_Requests_.
A) Set down the quoted passage as it stands from "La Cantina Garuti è" to "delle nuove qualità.", and nothing more.
B) Keep the quoted passage going from its last sentence.

_Quoted passage_.

Begin

All’interno del nostro viaggio attraverso le aziende vinicole, che contribuiscono a diffondere il nome del Lambrusco in tutto il mondo, oggi vi raccontiamo la storia della Cantina Garuti: situata nel cuore della campagna sorbarese, in una terra fertile dove i fiumi Panaro e Secchia si avvicinano fin quasi a toccarsi, dando origine ad un vino dai profumi ineguagliabili. In cantina abbiamo avuto l’occasione di incontrare Mauro Bompani, il responsabile della produzione, e suo figlio Alessio, che da quasi otto anni si occupa delle relazioni commerciali con l’estero per conto dell’azienda.
Mauro, ci racconti la storia della Cantina?
La Cantina Garuti è nata attorno agli anni ’20 e si avvicina a compiere il suo primo centenario che ha visto attraversare quasi quattro generazioni.
È stata fondata da nonno Dante e poi consolidata dall’operato dei figli Elio e Romeo, quindi dai loro successori con passione e dedizione.
Io sono responsabile della produzione da venticinque anni. Il tutto è iniziato dalla grande visione dei fondatori: quella di mezzadri qualsiasi, partiti senza possedere neanche un podere, che sono arrivati a costruirsi il loro piccolo grande impero, solo grazie alla loro forza di volontà e a tanto sudore.
Se siamo arrivati fino a qui è anche perché nel tempo abbiamo saputo fondere tradizione e innovazione: a partire dagli anni novanta abbiamo attuato una trasformazione della vinificazione, meccanizzato la coltivazione dei vigneti, introdotto delle nuove qualità.

End

_Dataset section_.
Begin

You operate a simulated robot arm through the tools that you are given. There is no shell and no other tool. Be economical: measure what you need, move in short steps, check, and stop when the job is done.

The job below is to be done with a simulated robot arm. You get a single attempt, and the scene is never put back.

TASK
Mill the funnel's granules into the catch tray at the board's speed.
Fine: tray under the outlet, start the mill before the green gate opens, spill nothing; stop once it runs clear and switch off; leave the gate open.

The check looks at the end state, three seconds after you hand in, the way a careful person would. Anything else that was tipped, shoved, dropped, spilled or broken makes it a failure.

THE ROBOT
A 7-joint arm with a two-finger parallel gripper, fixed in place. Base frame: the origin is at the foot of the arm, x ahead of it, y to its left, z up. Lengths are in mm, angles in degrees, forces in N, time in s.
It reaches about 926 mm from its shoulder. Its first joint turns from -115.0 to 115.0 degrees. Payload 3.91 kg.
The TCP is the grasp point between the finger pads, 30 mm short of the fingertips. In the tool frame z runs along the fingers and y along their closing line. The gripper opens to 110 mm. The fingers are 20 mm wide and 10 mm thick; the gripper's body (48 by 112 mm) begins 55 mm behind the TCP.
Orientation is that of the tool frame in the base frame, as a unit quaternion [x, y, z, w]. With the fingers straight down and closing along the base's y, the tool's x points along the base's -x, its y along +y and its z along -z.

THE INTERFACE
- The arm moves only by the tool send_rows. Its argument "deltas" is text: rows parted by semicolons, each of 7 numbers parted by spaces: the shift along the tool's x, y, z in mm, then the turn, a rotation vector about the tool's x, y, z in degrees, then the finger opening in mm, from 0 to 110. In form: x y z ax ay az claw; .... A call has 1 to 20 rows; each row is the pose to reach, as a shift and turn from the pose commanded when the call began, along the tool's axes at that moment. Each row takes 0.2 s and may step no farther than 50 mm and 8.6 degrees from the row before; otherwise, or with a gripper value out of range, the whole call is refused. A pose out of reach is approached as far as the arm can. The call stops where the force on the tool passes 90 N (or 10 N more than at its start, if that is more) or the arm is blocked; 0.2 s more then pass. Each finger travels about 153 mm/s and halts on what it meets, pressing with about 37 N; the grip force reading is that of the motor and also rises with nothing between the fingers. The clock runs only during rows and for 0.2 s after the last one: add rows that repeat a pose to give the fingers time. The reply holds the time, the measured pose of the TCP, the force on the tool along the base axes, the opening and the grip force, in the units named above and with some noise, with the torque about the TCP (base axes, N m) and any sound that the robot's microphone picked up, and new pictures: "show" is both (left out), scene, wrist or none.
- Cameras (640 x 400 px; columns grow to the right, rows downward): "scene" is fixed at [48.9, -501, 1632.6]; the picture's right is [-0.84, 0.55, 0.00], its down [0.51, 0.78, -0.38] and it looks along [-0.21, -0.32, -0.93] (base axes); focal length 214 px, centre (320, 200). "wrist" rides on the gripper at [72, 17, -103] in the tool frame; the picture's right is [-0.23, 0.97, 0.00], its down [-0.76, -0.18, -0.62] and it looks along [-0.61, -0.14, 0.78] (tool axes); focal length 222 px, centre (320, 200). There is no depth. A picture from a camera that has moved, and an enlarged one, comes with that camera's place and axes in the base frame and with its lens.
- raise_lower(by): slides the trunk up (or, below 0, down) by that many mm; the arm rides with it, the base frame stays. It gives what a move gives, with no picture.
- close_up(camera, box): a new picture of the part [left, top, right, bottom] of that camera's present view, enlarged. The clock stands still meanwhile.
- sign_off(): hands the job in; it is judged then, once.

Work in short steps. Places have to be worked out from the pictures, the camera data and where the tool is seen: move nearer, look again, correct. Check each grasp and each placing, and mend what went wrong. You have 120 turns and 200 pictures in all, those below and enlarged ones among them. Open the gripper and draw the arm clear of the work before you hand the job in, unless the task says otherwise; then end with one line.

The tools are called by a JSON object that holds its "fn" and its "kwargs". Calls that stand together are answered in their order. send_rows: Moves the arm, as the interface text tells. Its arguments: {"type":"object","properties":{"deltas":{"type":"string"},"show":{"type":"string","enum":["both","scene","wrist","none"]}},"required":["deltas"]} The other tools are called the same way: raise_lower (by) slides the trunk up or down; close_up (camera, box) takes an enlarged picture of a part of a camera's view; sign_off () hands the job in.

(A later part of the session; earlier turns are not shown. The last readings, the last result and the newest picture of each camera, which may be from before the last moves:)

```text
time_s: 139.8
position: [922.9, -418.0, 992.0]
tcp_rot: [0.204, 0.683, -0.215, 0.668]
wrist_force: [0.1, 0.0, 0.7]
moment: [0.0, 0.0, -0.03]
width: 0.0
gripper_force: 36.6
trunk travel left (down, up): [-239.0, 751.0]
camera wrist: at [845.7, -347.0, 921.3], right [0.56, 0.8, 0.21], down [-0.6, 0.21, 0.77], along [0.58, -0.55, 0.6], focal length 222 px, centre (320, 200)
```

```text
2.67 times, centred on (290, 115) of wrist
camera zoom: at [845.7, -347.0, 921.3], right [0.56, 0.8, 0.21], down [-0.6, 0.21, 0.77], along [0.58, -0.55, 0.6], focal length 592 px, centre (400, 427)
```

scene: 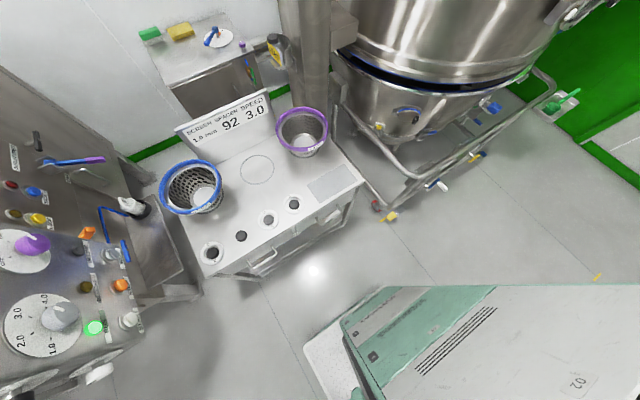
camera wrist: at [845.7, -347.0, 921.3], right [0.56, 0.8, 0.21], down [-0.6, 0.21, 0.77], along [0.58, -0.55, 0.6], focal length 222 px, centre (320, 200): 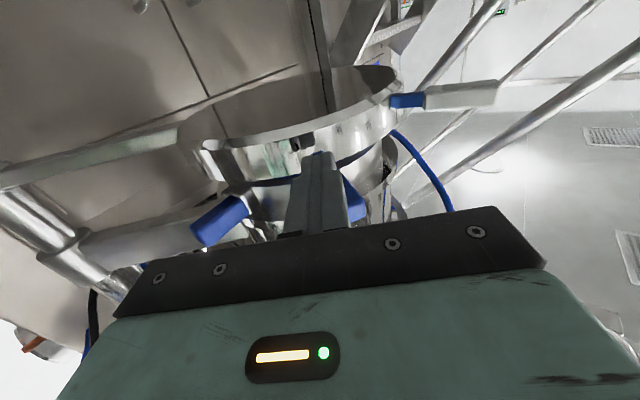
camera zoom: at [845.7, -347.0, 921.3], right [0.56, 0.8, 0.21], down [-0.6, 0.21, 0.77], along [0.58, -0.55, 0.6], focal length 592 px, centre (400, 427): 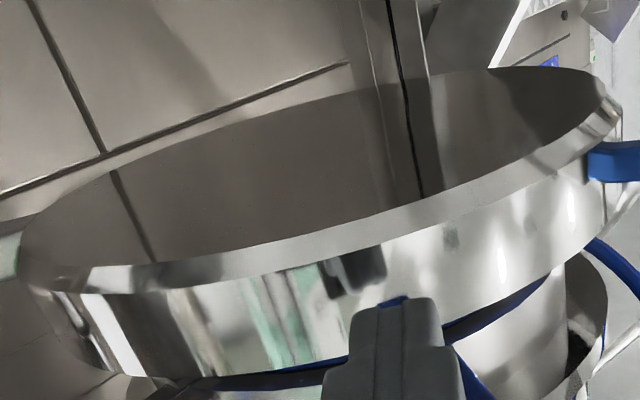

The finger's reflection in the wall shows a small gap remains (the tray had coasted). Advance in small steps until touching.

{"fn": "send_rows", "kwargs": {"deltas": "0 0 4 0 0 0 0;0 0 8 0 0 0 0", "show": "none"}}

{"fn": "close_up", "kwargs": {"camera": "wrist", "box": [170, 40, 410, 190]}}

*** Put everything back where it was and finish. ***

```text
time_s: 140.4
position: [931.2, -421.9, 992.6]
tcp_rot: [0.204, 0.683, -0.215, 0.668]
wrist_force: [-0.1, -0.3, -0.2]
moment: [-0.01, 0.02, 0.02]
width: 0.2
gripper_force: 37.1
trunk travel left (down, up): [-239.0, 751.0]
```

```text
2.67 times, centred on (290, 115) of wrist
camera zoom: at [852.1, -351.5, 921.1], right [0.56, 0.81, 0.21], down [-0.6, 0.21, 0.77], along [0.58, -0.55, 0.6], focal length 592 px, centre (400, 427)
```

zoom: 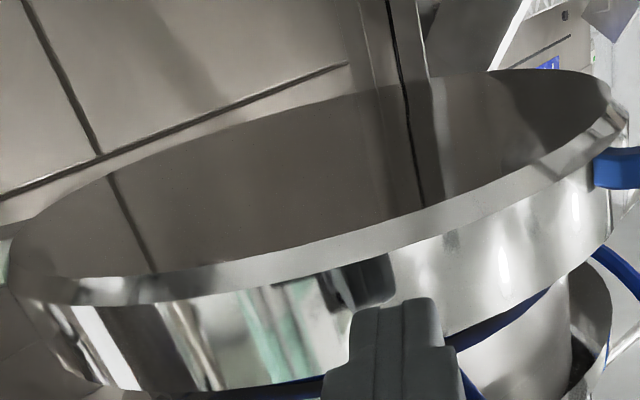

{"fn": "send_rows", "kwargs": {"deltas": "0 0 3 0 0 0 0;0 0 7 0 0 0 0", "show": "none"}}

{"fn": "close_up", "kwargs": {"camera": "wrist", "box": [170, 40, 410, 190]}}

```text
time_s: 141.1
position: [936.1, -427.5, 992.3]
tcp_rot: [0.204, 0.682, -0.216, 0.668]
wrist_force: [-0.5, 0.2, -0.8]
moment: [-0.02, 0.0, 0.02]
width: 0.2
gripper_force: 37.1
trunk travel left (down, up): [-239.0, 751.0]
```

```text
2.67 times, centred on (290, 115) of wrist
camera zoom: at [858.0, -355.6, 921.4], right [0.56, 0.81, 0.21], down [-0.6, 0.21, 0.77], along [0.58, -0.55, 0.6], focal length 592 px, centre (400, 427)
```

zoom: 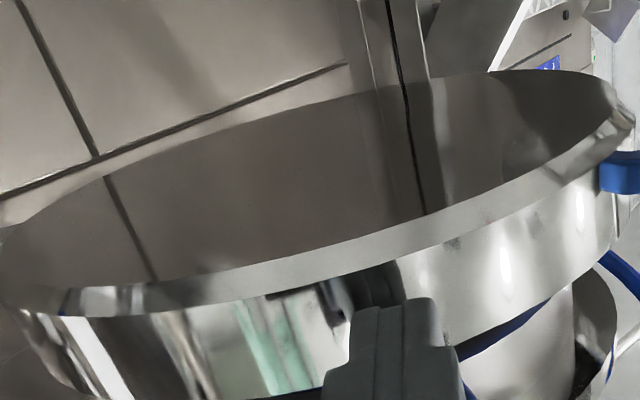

End

_Task responses_.
A)
La Cantina Garuti è nata attorno agli anni ’20 e si avvicina a compiere il suo primo centenario che ha visto attraversare quasi quattro generazioni.
È stata fondata da nonno Dante e poi consolidata dall’operato dei figli Elio e Romeo, quindi dai loro successori con passione e dedizione.
Io sono responsabile della produzione da venticinque anni. Il tutto è iniziato dalla grande visione dei fondatori: quella di mezzadri qualsiasi, partiti senza possedere neanche un podere, che sono arrivati a costruirsi il loro piccolo grande impero, solo grazie alla loro forza di volontà e a tanto sudore.
Se siamo arrivati fino a qui è anche perché nel tempo abbiamo saputo fondere tradizione e innovazione: a partire dagli anni novanta abbiamo attuato una trasformazione della vinificazione, meccanizzato la coltivazione dei vigneti, introdotto delle nuove qualità.

B)
Abbiamo dato vita ad una riqualificazione aziendale che ci ha permesso di migliorare il risparmio economico, senza tuttavia trascurare la qualità della produzione. La meccanizzazione della lavorazione infatti permette di coltivare intensivamente la piantagione e di produrre uva di qualità senza passare per la raccolta a mano. Lavorazione intensa della piantagione grazie alla meccanizzazione valida che permette di lavorare poca uva per pianta di qualità anche se non raccolta a mano.
Di quali tecnologie usufruite?
Noi utilizziamo soltanto cisterne in acciaio. Le antiche botti di legno sono scenografiche, ma per i vini d’annata non sono adatte; senza contare che risultano molto meno indicate a livello igienico, perché non posso essere sterilizzate e pulite, come invece si confarebbe sempre nella produzione di beni di genere alimentare.
Abbiamo sempre un occhio di riguardo nei confronti della naturalità e della genuinità del vino e per questo limitiamo l’uso di additivi chimici quanto più ci è possibile. Non usiamo il diserbante, ci muniamo di vasche a temperature controllate e vendemmiamo in notturna, per evitare di sottoporre l’uva a sbalzi termici elevati, in modo da garantirci un vino di qualità superiore.
Che tipo di potatura praticate? A mano o meccanizzata?
Pratichiamo una potatura a mano. Il Lambrusco di Sorbara è un vitigno di tipo vegetativo e perciò il cordone speronato è poco indicato: meglio servirsi dell’archetto, come si faceva una volta, per assicurarsi una maggiore qualità e per evitare che l’uva vegeti troppo a lungo.
In cosa consiste l’archetto?
L’archetto è un sistema di coltivazione che si ottiene tagliando un tralcio di vite dal cordone speronato, fino a formare una curva di novanta gradi tendente verso il basso. Le gemme isolate grazie a questa tecnica sono quelle che produrranno l’uva per l’anno successivo. Il Lambrusco è un vino problematico anche per via del problema dell’acinellatura.
Voi come cercate di risolverlo?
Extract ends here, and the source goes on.